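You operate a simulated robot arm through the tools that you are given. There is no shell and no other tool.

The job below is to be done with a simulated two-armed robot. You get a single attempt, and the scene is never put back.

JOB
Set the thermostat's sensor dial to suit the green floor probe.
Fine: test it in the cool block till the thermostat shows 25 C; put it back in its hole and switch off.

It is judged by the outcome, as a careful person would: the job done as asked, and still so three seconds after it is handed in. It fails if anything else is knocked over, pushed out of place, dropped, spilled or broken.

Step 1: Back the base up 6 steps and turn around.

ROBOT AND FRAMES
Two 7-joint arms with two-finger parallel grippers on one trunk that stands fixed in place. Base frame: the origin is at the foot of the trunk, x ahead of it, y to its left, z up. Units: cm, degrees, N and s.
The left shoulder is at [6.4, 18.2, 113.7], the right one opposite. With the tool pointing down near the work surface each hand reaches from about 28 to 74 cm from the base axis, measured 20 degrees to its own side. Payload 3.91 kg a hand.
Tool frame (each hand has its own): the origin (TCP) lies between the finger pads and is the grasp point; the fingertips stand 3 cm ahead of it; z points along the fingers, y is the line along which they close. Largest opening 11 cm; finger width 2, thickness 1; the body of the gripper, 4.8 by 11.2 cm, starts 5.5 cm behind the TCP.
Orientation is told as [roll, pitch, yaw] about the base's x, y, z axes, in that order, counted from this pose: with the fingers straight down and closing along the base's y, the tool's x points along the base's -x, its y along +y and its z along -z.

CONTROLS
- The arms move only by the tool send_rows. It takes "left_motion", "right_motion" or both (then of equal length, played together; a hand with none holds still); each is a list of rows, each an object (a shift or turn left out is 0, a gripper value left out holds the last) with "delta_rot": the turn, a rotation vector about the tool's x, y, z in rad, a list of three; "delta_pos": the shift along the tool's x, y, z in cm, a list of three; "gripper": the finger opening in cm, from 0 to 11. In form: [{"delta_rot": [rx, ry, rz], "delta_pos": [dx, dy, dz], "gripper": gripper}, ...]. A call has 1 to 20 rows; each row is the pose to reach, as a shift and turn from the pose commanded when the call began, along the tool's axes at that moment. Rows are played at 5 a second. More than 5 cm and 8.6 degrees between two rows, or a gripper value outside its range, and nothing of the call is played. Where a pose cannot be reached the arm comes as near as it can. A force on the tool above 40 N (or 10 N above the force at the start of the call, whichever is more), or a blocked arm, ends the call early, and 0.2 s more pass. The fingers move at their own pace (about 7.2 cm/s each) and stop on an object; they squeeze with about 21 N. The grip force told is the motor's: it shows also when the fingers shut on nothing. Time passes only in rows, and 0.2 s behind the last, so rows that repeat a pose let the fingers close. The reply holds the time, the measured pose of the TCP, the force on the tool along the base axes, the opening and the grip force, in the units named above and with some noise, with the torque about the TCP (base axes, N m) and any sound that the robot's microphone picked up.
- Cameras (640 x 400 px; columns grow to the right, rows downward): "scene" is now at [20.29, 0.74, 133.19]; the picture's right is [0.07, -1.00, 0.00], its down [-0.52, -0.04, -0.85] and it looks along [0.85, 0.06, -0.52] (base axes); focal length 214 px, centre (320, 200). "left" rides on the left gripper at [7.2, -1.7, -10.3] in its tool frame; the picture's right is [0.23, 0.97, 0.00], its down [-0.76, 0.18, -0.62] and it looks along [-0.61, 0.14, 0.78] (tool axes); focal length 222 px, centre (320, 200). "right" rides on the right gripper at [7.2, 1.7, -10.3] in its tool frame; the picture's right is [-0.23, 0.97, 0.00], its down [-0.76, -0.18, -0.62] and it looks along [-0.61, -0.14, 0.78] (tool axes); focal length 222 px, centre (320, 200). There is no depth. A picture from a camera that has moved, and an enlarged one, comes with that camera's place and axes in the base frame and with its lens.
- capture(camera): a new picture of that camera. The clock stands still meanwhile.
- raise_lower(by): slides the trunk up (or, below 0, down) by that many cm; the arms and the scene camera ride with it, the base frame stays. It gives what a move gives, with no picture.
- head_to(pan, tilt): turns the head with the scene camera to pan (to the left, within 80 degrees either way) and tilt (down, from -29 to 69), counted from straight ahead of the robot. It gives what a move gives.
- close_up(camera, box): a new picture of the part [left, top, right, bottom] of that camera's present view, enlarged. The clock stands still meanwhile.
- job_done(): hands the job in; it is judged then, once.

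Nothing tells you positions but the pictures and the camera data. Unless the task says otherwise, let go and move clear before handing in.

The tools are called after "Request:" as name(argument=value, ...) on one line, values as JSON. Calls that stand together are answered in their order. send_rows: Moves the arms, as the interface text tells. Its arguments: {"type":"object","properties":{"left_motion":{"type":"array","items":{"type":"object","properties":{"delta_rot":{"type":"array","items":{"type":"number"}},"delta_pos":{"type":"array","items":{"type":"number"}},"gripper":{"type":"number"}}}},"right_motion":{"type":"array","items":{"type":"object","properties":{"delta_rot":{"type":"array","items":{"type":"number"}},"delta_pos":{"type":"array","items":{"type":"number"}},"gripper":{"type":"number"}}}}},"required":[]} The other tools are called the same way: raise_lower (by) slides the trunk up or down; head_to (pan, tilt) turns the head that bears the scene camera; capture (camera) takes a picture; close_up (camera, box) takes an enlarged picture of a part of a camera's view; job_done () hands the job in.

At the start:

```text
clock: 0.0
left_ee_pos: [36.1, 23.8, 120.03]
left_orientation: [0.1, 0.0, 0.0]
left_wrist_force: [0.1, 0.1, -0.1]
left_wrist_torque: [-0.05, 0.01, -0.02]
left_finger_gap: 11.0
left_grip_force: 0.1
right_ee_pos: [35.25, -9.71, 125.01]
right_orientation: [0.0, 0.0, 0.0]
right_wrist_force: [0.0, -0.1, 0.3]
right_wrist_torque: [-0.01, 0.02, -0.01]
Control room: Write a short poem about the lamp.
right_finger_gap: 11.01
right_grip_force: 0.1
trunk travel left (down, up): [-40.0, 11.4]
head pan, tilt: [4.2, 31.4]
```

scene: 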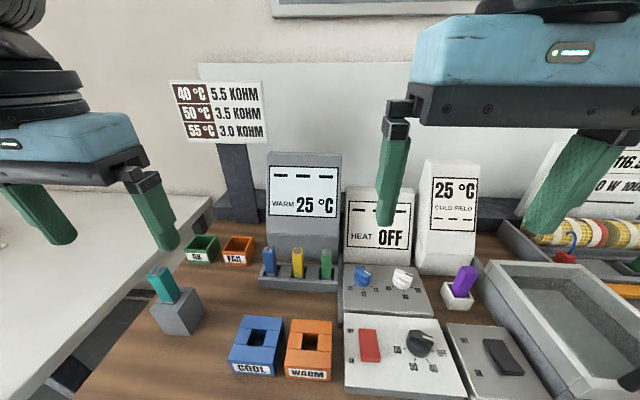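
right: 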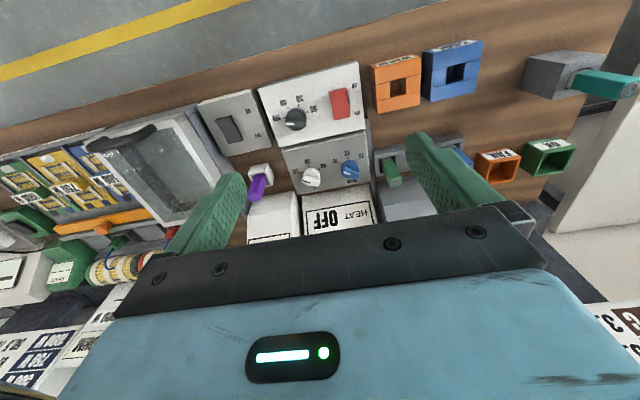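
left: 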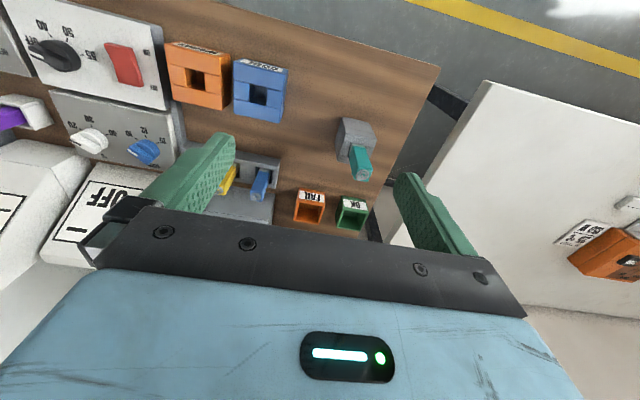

___

(DIRECTION):
Show every line above in which the word "near" occurs.

(EXERCISE RESULT):
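The left shoulder is at [6.4, 18.2, 113.7], the right one opposite. With the tool pointing down near the work surface each hand reaches from about 28 to 74 cm from the base axis, measured 20 degrees to its own side. Payload 3.91 kg a hand.
- The arms move only by the tool send_rows. It takes "left_motion", "right_motion" or both (then of equal length, played together; a hand with none holds still); each is a list of rows, each an object (a shift or turn left out is 0, a gripper value left out holds the last) with "delta_rot": the turn, a rotation vector about the tool's x, y, z in rad, a list of three; "delta_pos": the shift along the tool's x, y, z in cm, a list of three; "gripper": the finger opening in cm, from 0 to 11. In form: [{"delta_rot": [rx, ry, rz], "delta_pos": [dx, dy, dz], "gripper": gripper}, ...]. A call has 1 to 20 rows; each row is the pose to reach, as a shift and turn from the pose commanded when the call began, along the tool's axes at that moment. Rows are played at 5 a second. More than 5 cm and 8.6 degrees between two rows, or a gripper value outside its range, and nothing of the call is played. Where a pose cannot be reached the arm comes as near as it can. A force on the tool above 40 N (or 10 N above the force at the start of the call, whichever is more), or a blocked arm, ends the call early, and 0.2 s more pass. The fingers move at their own pace (about 7.2 cm/s each) and stop on an object; they squeeze with about 21 N. The grip force told is the motor's: it shows also when the fingers shut on nothing. Time passes only in rows, and 0.2 s behind the last, so rows that repeat a pose let the fingers close. The reply holds the time, the measured pose of the TCP, the force on the tool along the base axes, the opening and the grip force, in the units named above and with some noise, with the torque about the TCP (base axes, N m) and any sound that the robot's microphone picked up.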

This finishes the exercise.